#### PROVIDED TEXT
In addition, filed as Exhibit 99.4 hereto and incorporated herein by reference are certain of the risk factors (the “Supplemental Risk Factors”) contained in the Prospectus Supplements. We are filing such risk factors in an exhibit to this Current Report for purposes of updating the risk factor disclosure contained in our filings under the Exchange Act. The updated risk factors should be carefully considered along with any other risk factors related to the Company’s business identified in the Company’s other periodic and current reports filed with the Securities and Exchange Commission. The occurrence of any one or more of these risks could materially and adversely affect the Company’s business, financial condition and results of operations.

 

Certain statements in this Current Report are forward-looking statements that involve a number of risks and uncertainties.  Such forward-looking statements include statements about the expected settlement of the sale and purchase of securities described herein and the Company’s receipt of net proceeds therefrom.  For such statements, the Company claims the protection of the Private Securities Litigation Reform Act of 1995.  Actual events or results may differ materially from the Company’s expectations.  Factors that could cause actual results to differ materially from the forward-looking statements include, but are not limited to, the Company’s ability to satisfy applicable closing conditions under the Underwriting Agreement.  Additional factors that could cause actual results to differ materially from those stated or implied by the Company’s forward-looking statements are disclosed in the prospectus supplement and accompanying prospectus and the Company’s reports filed with the SEC.

#### DATASET CONTENT
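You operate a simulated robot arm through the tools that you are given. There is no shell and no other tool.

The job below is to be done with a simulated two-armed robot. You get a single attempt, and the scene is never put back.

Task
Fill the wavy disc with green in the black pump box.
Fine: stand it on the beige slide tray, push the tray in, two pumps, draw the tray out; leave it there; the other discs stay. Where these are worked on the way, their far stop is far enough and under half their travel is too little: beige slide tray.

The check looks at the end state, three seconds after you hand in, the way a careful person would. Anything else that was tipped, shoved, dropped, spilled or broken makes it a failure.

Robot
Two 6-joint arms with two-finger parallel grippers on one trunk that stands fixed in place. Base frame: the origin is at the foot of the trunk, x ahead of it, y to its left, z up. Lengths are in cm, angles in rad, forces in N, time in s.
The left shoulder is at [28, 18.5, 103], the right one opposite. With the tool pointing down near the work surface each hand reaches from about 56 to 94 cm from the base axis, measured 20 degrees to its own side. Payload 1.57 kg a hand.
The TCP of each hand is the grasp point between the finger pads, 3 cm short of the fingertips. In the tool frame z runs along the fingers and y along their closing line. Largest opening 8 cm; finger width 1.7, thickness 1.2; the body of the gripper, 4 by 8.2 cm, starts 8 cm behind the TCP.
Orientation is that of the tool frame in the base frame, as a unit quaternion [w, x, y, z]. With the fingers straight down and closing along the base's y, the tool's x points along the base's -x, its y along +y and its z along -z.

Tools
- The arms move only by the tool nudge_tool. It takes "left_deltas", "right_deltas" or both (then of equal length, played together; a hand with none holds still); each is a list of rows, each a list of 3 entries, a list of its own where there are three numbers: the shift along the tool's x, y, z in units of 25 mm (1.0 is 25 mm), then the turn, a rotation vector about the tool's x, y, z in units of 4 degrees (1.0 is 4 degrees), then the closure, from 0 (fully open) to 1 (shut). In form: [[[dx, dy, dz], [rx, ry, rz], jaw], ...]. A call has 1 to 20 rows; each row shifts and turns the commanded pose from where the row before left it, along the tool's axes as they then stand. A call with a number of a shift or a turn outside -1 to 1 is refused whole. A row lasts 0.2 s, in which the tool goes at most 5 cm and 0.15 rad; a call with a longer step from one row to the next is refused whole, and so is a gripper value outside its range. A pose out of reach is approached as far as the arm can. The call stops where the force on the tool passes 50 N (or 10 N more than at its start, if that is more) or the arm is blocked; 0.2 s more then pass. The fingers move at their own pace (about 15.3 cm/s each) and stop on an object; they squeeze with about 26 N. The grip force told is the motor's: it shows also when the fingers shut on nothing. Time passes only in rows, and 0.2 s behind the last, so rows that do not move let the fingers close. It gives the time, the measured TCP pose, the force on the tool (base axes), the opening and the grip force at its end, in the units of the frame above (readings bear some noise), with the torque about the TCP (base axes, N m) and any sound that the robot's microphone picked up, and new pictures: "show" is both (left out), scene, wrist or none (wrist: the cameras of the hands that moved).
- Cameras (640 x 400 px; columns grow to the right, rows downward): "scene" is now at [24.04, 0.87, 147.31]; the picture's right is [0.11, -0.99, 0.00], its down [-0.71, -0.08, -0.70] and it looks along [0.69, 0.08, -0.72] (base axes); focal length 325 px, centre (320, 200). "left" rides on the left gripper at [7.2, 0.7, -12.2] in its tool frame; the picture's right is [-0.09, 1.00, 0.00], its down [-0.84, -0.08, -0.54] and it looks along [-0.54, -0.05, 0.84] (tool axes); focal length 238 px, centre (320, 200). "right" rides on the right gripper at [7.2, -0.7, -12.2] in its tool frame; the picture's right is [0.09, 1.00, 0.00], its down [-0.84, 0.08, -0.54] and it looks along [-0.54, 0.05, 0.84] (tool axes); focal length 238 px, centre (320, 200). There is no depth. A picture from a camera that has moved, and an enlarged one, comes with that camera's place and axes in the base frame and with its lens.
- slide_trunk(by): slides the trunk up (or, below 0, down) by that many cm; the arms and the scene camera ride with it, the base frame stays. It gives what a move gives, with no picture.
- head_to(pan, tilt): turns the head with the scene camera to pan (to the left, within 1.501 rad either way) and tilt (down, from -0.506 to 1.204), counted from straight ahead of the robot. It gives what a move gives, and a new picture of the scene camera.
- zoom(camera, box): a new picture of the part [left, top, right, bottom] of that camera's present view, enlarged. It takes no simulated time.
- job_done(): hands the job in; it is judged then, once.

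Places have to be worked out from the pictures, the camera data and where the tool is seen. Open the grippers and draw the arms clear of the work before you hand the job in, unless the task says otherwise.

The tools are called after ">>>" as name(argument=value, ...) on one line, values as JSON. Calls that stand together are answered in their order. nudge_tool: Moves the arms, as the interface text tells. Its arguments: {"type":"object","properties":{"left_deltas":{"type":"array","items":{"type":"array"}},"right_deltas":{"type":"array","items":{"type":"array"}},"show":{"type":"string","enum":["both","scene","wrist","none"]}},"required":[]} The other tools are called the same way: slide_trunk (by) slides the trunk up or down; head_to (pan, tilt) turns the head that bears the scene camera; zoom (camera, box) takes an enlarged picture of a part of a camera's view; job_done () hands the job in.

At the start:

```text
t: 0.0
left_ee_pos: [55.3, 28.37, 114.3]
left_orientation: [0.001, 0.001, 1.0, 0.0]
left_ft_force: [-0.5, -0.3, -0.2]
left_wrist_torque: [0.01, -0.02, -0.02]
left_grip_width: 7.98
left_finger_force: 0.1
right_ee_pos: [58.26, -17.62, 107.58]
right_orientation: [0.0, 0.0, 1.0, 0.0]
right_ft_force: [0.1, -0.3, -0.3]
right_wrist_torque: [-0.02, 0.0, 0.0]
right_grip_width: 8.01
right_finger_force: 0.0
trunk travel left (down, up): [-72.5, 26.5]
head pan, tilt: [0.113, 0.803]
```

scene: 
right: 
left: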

#### THE PROBLEM
Set down the provided text as it stands from "In addition, filed" to "results of operations.", and nothing more.

#### FINISHED EXERCISE
In addition, filed as Exhibit 99.4 hereto and incorporated herein by reference are certain of the risk factors (the “Supplemental Risk Factors”) contained in the Prospectus Supplements. We are filing such risk factors in an exhibit to this Current Report for purposes of updating the risk factor disclosure contained in our filings under the Exchange Act. The updated risk factors should be carefully considered along with any other risk factors related to the Company’s business identified in the Company’s other periodic and current reports filed with the Securities and Exchange Commission. The occurrence of any one or more of these risks could materially and adversely affect the Company’s business, financial condition and results of operations.